> [READING TEXT]:
Da letra Z à Q: quando as letras se tornam símbolos políticos

A letra Z surgiu nos tanques russos e faz parte da guerra pela opinião pública que corre paralela à guerra real na Ucrânia. Afinal, qual a importância dos símbolos num conflito armado, como o atual?

Da letra Z à Q: quando as letras se tornam símbolos políticos

Pintada na lateral dos tanques e estampada no equipamento do ginasta russo Ivan Kuliak, a letra Z passou a representar o apoio à invasão da Ucrânia pela Rússia. O Z foi inclusivamente incorporado à grafia de nomes de lugares como КуZбасс, no centro-sul russo. Em alguns países, como a República Checa, por exemplo, há mesmo discussões sobre se a exibição da letra deve ser uma ofensa criminal. O surgimento ocorre depois do de outra letra do alfabeto latino – a letra Q – ter-se tornado parte da política de extrema-direita nos EUA (e no exterior) fruto da teoria da conspiração QAnon.

Da letra Z à Q: quando as letras se tornam símbolos políticos
“O uso de símbolos é parte fundamental de qualquer conflito político – parte da estratégia de propaganda que tenta moldar a narrativa pública”, explica Philip Seargent, professor de Linguística Aplicada

“O uso de símbolos é parte fundamental de qualquer conflito político – parte da estratégia de propaganda que tenta moldar a narrativa pública“, explica Philip Seargent, professor de Linguística Aplicada da Universidade Aberta, no Reino Unido. Mas “o mais interessante é como estes símbolos eficazes surgem, e que alguns deles se tornam tão poderosos que acabam banidos como forma de discurso de ódio“.

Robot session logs
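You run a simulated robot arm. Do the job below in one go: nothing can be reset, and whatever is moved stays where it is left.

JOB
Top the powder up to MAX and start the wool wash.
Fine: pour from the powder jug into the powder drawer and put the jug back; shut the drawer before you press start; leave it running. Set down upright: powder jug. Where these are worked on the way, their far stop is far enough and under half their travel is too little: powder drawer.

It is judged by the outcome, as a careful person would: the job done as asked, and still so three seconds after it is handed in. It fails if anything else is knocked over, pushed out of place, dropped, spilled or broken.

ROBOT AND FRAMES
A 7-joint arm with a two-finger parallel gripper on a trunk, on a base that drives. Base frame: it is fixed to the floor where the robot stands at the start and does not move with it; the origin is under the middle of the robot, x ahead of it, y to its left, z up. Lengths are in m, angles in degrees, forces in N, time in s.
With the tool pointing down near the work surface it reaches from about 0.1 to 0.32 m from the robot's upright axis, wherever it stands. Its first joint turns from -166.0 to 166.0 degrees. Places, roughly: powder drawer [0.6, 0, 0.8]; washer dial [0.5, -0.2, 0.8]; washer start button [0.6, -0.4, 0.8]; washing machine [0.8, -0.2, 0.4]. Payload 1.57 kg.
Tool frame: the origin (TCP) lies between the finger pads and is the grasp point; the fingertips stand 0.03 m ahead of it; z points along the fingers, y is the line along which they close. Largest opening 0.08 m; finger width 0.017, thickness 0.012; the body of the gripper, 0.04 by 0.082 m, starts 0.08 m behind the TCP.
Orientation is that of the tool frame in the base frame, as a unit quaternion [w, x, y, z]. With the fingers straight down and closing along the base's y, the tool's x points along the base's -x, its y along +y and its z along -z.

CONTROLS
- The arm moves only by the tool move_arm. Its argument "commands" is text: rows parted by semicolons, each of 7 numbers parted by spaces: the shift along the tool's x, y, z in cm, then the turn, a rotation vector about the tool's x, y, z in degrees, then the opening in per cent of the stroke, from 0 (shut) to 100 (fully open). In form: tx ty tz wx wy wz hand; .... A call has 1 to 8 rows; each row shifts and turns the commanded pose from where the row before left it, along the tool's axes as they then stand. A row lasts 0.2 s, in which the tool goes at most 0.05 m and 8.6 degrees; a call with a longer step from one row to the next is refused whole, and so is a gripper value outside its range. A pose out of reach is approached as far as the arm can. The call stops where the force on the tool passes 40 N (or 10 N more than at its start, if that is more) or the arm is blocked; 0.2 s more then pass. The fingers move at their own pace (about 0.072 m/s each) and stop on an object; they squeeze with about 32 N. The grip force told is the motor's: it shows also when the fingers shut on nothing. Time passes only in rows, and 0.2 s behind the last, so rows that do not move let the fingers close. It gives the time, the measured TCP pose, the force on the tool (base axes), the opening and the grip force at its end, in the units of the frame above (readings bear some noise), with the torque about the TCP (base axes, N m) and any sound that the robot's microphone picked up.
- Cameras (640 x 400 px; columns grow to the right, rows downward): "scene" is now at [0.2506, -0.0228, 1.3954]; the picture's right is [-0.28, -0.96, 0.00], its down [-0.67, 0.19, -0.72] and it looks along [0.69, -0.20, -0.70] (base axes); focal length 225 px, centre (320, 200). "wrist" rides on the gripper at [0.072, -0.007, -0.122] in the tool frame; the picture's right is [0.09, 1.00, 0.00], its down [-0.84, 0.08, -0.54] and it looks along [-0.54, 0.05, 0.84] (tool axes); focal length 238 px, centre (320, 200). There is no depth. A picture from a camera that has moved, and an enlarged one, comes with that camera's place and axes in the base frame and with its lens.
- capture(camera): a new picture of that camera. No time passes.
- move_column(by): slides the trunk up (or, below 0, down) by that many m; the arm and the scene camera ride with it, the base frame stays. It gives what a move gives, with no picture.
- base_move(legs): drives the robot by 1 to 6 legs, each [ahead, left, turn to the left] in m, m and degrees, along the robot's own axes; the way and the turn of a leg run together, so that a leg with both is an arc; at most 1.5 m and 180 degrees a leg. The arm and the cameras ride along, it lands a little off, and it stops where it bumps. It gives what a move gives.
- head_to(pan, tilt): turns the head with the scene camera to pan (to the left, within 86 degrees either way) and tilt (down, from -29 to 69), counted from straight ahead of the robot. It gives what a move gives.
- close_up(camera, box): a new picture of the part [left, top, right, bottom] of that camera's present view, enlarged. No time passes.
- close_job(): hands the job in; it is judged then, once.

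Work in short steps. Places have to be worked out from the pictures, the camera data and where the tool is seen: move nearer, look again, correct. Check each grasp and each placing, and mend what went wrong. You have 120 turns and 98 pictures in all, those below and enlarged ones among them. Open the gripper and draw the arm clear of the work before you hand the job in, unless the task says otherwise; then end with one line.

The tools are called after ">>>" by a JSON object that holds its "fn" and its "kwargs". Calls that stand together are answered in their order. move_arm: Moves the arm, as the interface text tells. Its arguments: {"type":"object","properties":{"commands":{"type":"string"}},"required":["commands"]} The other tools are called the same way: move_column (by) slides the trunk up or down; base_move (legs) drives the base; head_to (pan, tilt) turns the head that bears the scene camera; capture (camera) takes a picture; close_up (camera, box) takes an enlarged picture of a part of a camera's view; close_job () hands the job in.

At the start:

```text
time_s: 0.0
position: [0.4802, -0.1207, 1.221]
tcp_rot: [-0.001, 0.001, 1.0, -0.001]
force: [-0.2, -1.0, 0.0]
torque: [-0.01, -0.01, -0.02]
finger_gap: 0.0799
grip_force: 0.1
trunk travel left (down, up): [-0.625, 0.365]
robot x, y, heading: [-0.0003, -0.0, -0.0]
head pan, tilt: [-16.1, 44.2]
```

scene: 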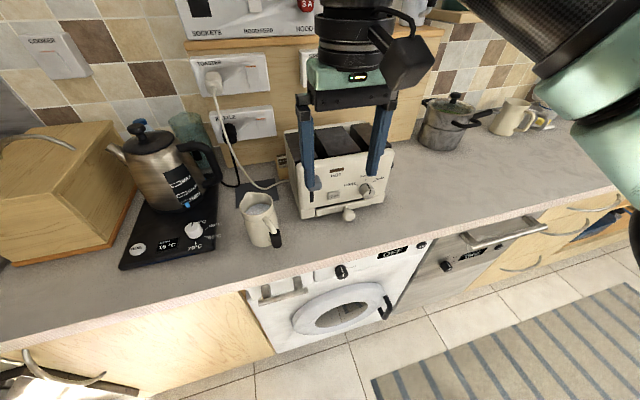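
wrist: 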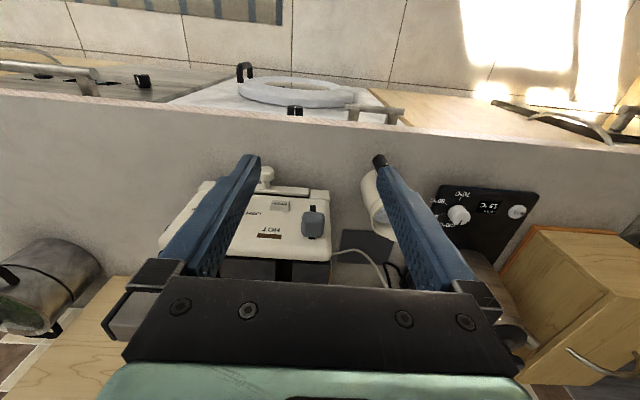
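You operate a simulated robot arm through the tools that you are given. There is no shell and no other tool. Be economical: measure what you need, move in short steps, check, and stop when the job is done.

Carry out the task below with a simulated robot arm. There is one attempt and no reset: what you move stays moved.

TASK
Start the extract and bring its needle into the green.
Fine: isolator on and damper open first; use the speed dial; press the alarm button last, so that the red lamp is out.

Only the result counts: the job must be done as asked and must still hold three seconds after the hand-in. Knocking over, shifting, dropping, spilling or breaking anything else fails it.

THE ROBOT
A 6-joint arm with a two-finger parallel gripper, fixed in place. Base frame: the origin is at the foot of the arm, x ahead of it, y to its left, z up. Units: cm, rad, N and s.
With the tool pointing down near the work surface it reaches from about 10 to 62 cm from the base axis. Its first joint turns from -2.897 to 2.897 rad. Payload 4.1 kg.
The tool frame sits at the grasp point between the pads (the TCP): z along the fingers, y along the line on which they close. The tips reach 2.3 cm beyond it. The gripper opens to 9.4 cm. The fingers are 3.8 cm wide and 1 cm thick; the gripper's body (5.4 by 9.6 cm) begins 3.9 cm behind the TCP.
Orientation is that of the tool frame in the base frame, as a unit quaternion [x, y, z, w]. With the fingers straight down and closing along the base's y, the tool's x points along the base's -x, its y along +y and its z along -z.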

> [WORK INSTRUCTIONS]: I need one stretch of the reading text verbatim, from "Pintada na lateral" to "da conspiração QAnon.".

> [EXERCISE RESULT]:
Pintada na lateral dos tanques e estampada no equipamento do ginasta russo Ivan Kuliak, a letra Z passou a representar o apoio à invasão da Ucrânia pela Rússia. O Z foi inclusivamente incorporado à grafia de nomes de lugares como КуZбасс, no centro-sul russo. Em alguns países, como a República Checa, por exemplo, há mesmo discussões sobre se a exibição da letra deve ser uma ofensa criminal. O surgimento ocorre depois do de outra letra do alfabeto latino – a letra Q – ter-se tornado parte da política de extrema-direita nos EUA (e no exterior) fruto da teoria da conspiração QAnon.